Rangel convicted of ethics charges – wrist, meet slap
After over 2 years of “investigating” the corruption scandals of Rep. Charles Rangel (D-NY), the House Ethics (how’s THAT for an oxymoron?) Committee finally convicted him on 11 of 13 counts. Conveniently they didn’t announce this until after the election, so Rangel was re-elected for a 20th term by his brain-dead constituents. Apparently most of the voters in his district were unaware of his years of tax evasion, rent control violations, perjury and “ethics” violations. He seems like such a nice guy I suppose.
It was announced yesterday that the “ethics” panel has recommended a full censure for Rangel. Wrist, meet slap. Charlie had hoped for a lesser penalty and was at times defiant while trying to appear contrite. (story here)
The House ethics committee recommended on Thursday by a vote of 9-1 that Rep. Charles Rangel (D-N.Y.) be formally censured by the full House for 11 counts of violating ethics rules.
The panel also ordered Rangel to pay restitution of any unpaid taxes.

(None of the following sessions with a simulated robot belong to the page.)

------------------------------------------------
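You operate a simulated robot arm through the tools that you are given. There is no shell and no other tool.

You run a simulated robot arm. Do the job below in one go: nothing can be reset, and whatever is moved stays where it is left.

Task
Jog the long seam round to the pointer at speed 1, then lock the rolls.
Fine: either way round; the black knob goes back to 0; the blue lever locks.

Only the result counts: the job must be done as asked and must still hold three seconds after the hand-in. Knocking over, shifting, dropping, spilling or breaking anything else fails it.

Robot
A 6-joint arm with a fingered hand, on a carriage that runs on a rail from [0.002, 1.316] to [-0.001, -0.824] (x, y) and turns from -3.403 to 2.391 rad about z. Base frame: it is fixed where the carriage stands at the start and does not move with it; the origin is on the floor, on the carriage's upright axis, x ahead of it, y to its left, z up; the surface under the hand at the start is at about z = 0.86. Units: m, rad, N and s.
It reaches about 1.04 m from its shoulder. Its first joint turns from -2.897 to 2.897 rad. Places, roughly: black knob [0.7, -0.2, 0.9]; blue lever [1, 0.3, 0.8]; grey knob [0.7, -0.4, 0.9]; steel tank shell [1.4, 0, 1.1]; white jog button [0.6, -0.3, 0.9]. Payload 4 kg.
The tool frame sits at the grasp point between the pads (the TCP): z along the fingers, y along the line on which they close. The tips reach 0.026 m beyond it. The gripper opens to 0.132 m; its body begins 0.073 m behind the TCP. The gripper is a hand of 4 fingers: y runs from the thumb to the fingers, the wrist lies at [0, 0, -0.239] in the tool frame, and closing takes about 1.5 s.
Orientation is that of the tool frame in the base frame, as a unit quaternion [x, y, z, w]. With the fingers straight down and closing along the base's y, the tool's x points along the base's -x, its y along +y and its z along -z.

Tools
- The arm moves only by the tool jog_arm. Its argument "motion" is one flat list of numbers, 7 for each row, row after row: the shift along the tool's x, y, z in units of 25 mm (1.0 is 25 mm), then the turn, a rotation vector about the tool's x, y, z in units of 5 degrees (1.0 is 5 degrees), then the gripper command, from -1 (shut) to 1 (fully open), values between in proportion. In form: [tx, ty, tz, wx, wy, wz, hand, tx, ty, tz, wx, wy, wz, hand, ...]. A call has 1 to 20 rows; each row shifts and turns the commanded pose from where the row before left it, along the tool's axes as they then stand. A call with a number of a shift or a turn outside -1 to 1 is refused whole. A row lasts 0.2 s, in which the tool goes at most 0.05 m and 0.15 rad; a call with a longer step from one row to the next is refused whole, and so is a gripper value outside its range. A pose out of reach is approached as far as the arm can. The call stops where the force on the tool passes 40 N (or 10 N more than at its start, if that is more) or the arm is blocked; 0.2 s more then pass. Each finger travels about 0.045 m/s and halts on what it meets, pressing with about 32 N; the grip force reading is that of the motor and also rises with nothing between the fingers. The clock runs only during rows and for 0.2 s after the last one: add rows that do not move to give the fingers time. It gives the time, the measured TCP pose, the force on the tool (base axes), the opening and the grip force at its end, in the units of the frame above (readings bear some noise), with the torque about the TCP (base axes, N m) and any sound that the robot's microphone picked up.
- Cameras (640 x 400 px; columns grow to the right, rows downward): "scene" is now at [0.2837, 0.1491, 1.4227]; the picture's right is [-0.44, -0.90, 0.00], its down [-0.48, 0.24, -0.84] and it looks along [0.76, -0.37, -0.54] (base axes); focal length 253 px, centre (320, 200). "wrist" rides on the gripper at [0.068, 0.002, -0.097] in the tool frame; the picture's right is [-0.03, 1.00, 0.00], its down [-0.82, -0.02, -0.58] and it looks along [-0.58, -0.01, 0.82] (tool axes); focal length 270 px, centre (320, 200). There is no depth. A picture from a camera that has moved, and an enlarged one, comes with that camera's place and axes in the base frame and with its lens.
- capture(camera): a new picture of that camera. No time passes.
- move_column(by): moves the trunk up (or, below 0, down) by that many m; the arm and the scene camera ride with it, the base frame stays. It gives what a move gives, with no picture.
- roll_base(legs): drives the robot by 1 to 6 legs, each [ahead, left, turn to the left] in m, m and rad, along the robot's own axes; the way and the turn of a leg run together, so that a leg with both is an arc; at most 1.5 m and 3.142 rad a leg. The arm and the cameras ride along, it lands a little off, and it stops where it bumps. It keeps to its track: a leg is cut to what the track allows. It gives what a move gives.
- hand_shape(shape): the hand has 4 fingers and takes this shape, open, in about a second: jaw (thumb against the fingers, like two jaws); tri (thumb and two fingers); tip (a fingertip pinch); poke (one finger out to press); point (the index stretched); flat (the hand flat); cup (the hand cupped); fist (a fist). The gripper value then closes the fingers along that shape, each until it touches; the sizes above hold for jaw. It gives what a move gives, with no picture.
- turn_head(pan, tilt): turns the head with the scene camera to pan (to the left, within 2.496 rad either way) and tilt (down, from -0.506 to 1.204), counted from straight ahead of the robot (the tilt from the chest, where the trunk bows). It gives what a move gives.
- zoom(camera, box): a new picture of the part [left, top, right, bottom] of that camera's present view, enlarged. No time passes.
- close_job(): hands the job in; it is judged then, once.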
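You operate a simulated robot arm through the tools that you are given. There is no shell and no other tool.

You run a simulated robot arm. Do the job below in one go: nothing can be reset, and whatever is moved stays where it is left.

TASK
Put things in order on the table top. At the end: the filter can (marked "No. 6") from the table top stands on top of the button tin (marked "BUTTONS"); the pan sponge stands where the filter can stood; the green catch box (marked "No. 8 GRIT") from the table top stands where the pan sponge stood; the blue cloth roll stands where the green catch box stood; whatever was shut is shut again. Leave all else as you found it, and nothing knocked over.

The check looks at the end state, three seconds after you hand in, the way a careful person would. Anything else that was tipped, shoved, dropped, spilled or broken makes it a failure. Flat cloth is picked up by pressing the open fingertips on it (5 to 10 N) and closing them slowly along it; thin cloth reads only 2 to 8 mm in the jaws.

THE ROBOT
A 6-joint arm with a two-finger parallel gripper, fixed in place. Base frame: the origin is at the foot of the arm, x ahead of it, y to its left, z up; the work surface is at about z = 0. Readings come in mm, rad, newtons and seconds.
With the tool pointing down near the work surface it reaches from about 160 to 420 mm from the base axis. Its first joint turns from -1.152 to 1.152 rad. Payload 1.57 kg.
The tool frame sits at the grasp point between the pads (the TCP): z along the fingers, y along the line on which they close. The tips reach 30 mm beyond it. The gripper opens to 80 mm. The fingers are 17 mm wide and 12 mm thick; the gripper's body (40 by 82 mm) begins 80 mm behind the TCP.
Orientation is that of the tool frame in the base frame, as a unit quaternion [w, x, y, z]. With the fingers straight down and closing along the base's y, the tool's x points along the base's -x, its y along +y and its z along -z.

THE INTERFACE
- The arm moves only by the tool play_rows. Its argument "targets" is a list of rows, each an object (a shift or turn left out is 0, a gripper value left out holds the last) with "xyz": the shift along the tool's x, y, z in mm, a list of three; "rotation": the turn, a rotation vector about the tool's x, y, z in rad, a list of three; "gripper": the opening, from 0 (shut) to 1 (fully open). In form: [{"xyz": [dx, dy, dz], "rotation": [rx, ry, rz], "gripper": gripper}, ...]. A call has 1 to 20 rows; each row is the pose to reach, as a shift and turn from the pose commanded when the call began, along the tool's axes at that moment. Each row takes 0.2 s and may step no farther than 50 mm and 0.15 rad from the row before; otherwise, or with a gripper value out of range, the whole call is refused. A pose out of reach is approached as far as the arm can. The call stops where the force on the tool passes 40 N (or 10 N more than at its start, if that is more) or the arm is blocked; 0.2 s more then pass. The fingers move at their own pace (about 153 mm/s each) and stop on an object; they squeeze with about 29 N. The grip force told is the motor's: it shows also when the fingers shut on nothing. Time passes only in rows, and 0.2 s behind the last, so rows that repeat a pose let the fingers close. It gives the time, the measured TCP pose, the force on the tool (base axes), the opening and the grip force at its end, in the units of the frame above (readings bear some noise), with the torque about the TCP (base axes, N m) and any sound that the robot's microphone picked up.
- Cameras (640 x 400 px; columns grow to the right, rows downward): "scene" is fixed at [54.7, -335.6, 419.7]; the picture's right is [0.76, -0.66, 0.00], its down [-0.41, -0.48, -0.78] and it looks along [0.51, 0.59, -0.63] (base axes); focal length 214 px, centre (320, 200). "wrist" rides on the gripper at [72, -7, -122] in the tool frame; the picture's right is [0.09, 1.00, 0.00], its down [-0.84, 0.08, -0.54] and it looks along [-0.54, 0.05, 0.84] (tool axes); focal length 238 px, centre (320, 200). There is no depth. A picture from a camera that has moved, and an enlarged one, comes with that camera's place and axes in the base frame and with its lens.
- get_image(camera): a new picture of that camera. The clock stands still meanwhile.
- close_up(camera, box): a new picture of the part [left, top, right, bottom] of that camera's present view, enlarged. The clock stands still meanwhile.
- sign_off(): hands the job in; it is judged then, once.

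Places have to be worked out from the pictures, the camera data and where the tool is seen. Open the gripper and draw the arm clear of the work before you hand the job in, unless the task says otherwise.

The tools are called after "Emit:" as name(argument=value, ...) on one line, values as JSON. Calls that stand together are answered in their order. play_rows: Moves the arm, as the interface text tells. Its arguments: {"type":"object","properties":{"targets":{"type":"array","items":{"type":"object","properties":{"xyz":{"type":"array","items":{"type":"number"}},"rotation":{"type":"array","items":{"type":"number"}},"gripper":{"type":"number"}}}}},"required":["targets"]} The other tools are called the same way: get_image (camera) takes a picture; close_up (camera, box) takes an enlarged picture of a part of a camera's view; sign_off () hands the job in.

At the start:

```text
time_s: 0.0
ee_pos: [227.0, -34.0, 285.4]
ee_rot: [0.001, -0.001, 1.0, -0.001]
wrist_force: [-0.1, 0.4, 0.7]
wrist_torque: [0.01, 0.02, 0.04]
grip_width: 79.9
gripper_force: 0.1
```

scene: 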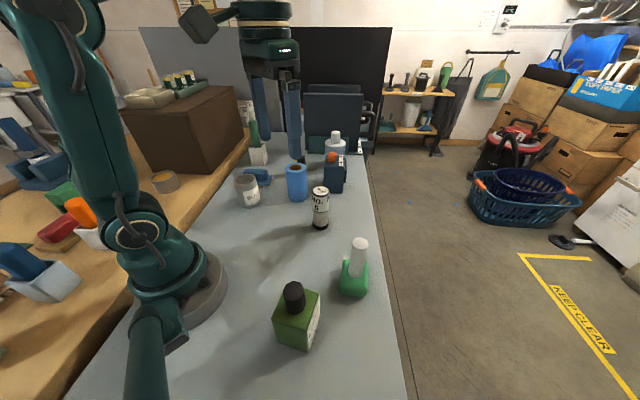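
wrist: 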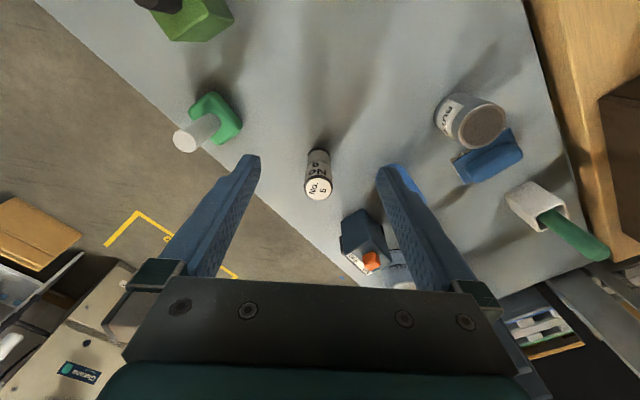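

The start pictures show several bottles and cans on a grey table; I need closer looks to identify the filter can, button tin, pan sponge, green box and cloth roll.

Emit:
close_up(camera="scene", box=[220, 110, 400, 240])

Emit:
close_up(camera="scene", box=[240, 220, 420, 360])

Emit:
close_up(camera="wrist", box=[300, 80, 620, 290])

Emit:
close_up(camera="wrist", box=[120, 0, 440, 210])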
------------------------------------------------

“We have worked together in this matter in a way that actually has been quite wrenching and we’re satisfied with our conclusion,” said Rep. Zoe Lofgren (D-Calif.), the panel’s chairwoman.Short of expulsion, censure is the most serious sanction the ethics panel can recommend. Only 22 House members have been censured in the history of the chamber.
A majority of the full House would have to vote to censure Rangel or lawmakers could opt for a lighter punishment. That vote likely will wait until after the Thanksgiving recess.
If the House votes in favor of censure, Rangel most likely would have to stand in the well of the House for a formal rebuke and reading of the censure resolution by outgoing Speaker Nancy Pelosi (D-Calif.). A reprimand would only require the House to formally adopt the investigative committee’s report on Rangel’s activities.
Before the committee made its decision, Rep. G.K. Butterfield (D-N.C.) argued for a lighter punishment than censure and reminded the committee that Rangel received a purple heart and a bronze star for his heroism in the Korean War. Butterfield, who is under investigation by the ethics committee for failing to repay excess travel per diems, or another member sympathetic to Rangel could offer a resolution calling for a reprimand or lesser punishment.
“The facts of the case do not, do not warrant a censure in my opinion,” Butterfield said. “Even counsel has acknowledged that deciding punishment is difficult in this case. Censure is extreme and should be restricted to personal conduct in which the [lawmaker] received personal gain.”
Rep. Peter Welch (D-Vt.) cautioned his colleagues that punishing Rangel would bring more scrutiny to each and every member of Congress and the political donations they receive from corporations and individuals.
Looks like his corruptocrat buddies are worried about their own asses. Hey you clowns, we’re talking about this corrupt bag of shit standing before his “colleagues” and being told what a bad boy he is. That’s IT! Just a reminder for you: for tax evasion, the average citizen faces fines, penalties, property confiscation and prison time. This guy is going to skate with a slap on the wrist.
Welch then gave Rangel an opportunity to make some final comments about the matter to his constituents.
Seemingly on the verge of tears, an emotional Rangel paused for several seconds before responding.
He thanked Welch for the “awkward opportunity.”
“I don’t know how much longer I have to live but it will always be to help people, and I thank God for what he has given to me,” he said.
He apologized for any embarrassment he has caused and stressed that he would like the panel to acknowledge that he never sought any personal gain and is not corrupt. Rangel also lashed out the press.
“What the press has done to me and my family is totally unfair and they will continue to call me a crook and call me corrupt,” he said.
Rangel, the 80-year-old, 20-term House veteran, admitted some fault in his initial statement to the panel, but added: “I had no intent to evade or avoid the law.”
Awww – poor Charlie. He had “no intent to evade or avoid the law.” No Charlie, you put yourself above the law and that’s the problem we have with congress and the rest of the government. You don’t think the law applies to you.